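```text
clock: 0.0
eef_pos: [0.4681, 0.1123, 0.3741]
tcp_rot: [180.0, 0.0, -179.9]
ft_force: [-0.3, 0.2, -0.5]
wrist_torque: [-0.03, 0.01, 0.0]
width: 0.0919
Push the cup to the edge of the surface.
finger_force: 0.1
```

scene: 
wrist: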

***

> **Given request**:
Return the whole listing exactly.

> **Result of the task**:
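```text
clock: 0.0
eef_pos: [0.4681, 0.1123, 0.3741]
tcp_rot: [180.0, 0.0, -179.9]
ft_force: [-0.3, 0.2, -0.5]
wrist_torque: [-0.03, 0.01, 0.0]
width: 0.0919
Push the cup to the edge of the surface.
finger_force: 0.1
```

scene: 
wrist: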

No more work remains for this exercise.